At the end of February, the American Council on Renewable Energy (ACORE) team hosted our Accelerate Forum, Awards Gala, and Policy Forum, which gathered hundreds of attendees to celebrate a year of major progress for the clean energy transition and highlight pathways to navigate remaining challenges.
ACORE Accelerate Forum
The week’s events began Wednesday, February 28, with the ACORE Accelerate Forum at Amazon’s HQ2 in Arlington, Virginia, where the fourth cohort of companies were officially welcomed into the ACORE Accelerate Membership Program. Accelerate members met with program sponsors, alumni, ACORE board members, staff, and other supporters to identify opportunities for collaboration and engagement.
ACORE Awards Gala
Later that evening, ACORE hosted a sold-out crowd of clean energy executives at Union Station for our annual Awards Gala. ACORE presented Renewable Energy Champion Awards to two of America’s leading advocates for clean energy, Rep. Sean Casten (D-IL) and Rep. Mariannette Miller-Meeks (R-IA). Keynote remarks were provided by House Minority Leader Rep. Hakeem Jeffries (D-NY), ACORE’s Board Chair Kevin Gresham of RWE Clean Energy, ACORE Accelerate alumni Monique Dyers of Ensight Energy Consulting, and ACORE President and CEO Ray Long.
Welcome from ACORE President and CEO Ray Long
In his first ACORE Awards Gala and Policy Forum since joining the organization, ACORE President and CEO Ray Long put forth a goal the entire clean energy sector can rally behind: to deliver affordable, reliable, and clean power for all Americans.
Long also emphasized that the energy transition is progressing across the American economy despite the challenges the industry is working to address. “Investors are financing clean energy across the U.S. Developers are building clean energy.

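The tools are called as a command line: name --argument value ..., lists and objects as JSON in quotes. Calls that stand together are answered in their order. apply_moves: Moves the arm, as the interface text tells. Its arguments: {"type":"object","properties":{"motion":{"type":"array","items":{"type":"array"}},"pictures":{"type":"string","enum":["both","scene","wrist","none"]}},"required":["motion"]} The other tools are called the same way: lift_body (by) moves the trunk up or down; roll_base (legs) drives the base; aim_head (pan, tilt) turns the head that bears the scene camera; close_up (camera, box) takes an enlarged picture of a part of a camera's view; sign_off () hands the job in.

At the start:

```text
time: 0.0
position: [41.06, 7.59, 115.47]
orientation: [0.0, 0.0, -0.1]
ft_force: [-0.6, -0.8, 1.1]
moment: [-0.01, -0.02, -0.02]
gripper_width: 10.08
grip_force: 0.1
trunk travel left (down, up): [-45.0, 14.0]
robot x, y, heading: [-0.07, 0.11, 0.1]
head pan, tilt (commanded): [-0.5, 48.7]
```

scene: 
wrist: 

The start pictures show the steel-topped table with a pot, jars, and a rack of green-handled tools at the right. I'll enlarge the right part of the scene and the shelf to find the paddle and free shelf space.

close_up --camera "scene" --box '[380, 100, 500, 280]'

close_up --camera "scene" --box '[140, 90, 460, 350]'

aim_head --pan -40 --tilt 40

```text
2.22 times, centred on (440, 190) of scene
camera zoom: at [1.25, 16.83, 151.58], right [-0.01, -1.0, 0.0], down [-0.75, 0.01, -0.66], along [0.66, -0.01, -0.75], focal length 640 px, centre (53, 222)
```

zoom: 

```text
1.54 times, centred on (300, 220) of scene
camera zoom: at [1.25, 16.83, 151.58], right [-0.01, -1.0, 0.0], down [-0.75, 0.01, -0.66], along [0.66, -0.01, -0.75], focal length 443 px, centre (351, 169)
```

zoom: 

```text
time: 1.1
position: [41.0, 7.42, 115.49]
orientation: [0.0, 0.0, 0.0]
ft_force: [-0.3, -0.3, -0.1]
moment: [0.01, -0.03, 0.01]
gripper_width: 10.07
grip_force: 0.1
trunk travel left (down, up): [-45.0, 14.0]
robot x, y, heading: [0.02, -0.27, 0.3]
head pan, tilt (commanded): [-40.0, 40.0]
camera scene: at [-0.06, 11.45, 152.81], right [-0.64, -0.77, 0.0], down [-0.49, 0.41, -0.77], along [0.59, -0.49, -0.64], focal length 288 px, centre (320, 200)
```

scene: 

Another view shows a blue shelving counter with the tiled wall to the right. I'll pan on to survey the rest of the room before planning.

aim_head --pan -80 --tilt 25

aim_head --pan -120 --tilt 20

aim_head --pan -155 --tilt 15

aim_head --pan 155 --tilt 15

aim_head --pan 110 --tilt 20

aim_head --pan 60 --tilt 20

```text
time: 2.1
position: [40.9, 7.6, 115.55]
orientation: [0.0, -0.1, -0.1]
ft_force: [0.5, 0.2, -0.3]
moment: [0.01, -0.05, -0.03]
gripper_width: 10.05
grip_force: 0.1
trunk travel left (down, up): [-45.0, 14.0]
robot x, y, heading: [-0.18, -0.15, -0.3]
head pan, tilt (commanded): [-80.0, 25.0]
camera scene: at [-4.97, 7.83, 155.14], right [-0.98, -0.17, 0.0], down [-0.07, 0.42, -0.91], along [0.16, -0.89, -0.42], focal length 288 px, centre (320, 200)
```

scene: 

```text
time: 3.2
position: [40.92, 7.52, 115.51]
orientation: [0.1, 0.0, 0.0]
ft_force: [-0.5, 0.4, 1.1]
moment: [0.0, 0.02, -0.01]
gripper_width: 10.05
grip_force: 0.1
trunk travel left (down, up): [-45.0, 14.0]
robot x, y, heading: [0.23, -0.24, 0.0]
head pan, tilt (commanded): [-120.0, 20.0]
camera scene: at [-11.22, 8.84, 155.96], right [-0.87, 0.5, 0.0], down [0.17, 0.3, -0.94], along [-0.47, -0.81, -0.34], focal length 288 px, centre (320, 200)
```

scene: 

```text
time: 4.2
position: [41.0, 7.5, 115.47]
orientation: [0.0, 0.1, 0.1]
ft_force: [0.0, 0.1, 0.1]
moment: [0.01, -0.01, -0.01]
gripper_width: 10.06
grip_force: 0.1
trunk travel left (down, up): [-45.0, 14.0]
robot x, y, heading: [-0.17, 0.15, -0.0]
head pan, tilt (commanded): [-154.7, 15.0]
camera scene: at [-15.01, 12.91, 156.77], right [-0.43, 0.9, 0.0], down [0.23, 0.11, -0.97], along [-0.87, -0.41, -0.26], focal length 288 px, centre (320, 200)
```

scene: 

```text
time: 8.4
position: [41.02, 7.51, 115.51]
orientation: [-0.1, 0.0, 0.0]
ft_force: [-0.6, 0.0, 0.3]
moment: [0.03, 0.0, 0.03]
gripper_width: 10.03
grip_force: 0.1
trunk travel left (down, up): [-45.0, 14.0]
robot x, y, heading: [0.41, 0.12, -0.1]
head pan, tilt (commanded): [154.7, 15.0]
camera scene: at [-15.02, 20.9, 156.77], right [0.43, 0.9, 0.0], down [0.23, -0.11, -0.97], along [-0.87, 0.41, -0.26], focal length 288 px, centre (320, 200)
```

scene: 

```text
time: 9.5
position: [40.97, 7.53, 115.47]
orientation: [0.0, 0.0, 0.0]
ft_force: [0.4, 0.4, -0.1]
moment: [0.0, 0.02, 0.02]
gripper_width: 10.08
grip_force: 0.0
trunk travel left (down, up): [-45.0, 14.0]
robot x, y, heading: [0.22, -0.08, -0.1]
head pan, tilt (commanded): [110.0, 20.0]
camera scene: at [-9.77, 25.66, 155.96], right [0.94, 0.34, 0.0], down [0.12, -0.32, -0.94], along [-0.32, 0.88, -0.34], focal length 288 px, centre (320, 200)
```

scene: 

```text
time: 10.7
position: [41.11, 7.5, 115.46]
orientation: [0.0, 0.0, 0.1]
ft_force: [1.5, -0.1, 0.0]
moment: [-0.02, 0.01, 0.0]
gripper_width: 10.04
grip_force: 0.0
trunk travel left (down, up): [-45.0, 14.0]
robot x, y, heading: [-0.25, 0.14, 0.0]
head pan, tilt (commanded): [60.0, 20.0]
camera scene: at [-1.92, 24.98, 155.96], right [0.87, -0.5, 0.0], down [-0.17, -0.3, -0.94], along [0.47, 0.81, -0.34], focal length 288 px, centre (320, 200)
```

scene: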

Customers from businesses of all sizes to households are buying clean energy,” Long told the crowd.
Keynote Remarks from U.S. Senator Sheldon Whitehouse
With many bills to support the clean energy transition gaining momentum in Congress, Sen. Sheldon Whitehouse (D-RI) identified some of the upcoming legislative efforts that could move forward this year.
He conveyed that he and Sen. Martin Heinrich (D-NM) are working to reconcile their two bills to accelerate the siting and permitting of transmission, the SITE Act and the FASTER Act. Sen. Whitehouse also discussed the draft of the COLLABORATE Act, which he released in January, noting the intent of the law is to “streamline the [offshore wind permitting] process, front load disputation, and bring in the room people who are going to be affected.” When asked about the Inflation Reduction Act (IRA), he called it a “terrific success,” citing research from Goldman Sachs to underscore that the “usage of tax benefits is going to be as much as three times what we anticipated.”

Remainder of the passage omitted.